One of the things I have always struggled with, as I know every woman struggles with is my appearance. I lived so many years in the image of the world, and what we are told to is beautiful, and desirable that it's become second nature for me to look at myself in the mirror and pick out all of my flaws on a daily basis.Some days I'm better at this than others, but recently with the new level of medicines in my system that old habit is back in full force. The medicines I take have devastated my skin, on top of dealing with the usual aging skin struggles the extra steroid causes all other kinds of things, acne, puffiness, and my feet swelling. My other medicine has caused other skin issues as well and some days it just makes me so frustrated.

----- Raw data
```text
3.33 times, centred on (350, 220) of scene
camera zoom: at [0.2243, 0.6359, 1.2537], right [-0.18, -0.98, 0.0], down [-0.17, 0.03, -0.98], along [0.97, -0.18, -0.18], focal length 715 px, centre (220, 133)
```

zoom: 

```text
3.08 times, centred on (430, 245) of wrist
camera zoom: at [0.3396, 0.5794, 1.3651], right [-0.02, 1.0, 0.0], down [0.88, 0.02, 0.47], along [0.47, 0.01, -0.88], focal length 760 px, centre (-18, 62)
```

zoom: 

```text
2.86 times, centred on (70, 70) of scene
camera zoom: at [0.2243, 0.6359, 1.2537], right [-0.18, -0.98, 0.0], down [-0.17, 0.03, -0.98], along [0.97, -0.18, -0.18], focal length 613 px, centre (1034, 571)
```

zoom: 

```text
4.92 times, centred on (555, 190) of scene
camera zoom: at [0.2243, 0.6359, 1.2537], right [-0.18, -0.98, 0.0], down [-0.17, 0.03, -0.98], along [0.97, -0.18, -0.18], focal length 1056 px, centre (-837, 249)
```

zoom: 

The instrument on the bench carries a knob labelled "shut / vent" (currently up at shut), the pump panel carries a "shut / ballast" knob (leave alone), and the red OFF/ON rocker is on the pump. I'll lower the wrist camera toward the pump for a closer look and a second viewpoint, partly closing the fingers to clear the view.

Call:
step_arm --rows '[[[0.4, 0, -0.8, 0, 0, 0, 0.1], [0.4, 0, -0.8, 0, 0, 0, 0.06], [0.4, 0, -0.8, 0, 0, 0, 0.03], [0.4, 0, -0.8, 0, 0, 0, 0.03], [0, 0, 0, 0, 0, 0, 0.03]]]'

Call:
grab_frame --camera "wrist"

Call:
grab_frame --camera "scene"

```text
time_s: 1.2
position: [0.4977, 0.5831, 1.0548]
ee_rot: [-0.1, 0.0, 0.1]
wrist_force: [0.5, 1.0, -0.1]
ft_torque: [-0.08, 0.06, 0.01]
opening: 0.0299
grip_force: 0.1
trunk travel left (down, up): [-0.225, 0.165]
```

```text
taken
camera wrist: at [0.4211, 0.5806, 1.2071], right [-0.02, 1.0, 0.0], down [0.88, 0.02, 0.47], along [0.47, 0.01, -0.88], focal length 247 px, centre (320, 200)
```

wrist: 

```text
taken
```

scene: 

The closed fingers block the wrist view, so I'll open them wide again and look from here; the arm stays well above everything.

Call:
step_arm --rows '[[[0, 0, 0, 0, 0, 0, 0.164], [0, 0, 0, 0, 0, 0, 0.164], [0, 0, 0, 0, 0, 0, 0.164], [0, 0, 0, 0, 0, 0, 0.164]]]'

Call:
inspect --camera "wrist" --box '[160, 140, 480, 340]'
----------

So I keep thinking about my previous post of Brinn becoming a Tween, and about the post I quoted from Lisa Whittle. What is my frustration with my appearance teaching Brinn. I know that because of some of my skin issues I stopped wearing shorts out of the house. I'm better now but earlier this spring I had a bad reaction to a topical cream treatment and Brinn overheard me telling Brett I don't want anyone to see my legs. The next couple of weeks toward the end of school Brinn (who lives in shorts) suddenly stopped wearing shorts. I finally sat down with her and asked her why, she said Mommy I don't want people to see my legs. It broke my heart, it was my direct words coming back to me. I asked her if she'd heard me say that she nodded yes, and so I showed her my rash and explained to her that she was beautiful the way God had built her. I also told her I would wear shorts on the weekend out of the house too. What a lesson.
Brinn watches me I'm her first role model, if I want her to look within herself to find her beauty, I have to model that for her. Something that God has been trying to teach me for years. I can't depend on my outer beauty to take me far, it'll only bring shallow fulfilment. I must learn to love the person that God loves. See the beauty he created in me, the deeper more meaningful part of me.
In 2000 I went to a Women's Retreat with my sister a still baby believer barley over a year old in my faith, God had brought me through a divorce and pregnancy, and was getting ready to send me out on my own. The woman who spoke was Debbie Alsdorf. She had spoke on many things but one of the things I remember was that she spoke on Psalm 139, and told us to put our baby picture in our Bible on that Psalm so we'd remember that it tells us in Psalm 139:13-16 "I praise you because I am fearfully and wonderfully made; your works are wonderful, I know that full well. My frame was not hidden from you when I was made in the secret place. When I was woven together in depths of the earth, your eyes saw my unformed body. All the days ordained for me were written in your book before one of the came to be." I was not a random birth, a happy accident that occurred 9 years after my brother, but apart of God's plan and purpose.
So as I struggle once again with the new battles of medicine and the tole it takes on my body, I'm searching myself to learn to love the true me, the one that doesn't show in the mirror, the part of me that God sees and calls his beautiful child. I want so much for Brinn to see this part of herself before anything else she sees, and I believe and put my hope in the fact that I learn to see this part of me, she will watch and see even though mommy puts on skin creams and make up it's not those things that make me beautiful, it's my love of God and his light in me that makes me beautiful.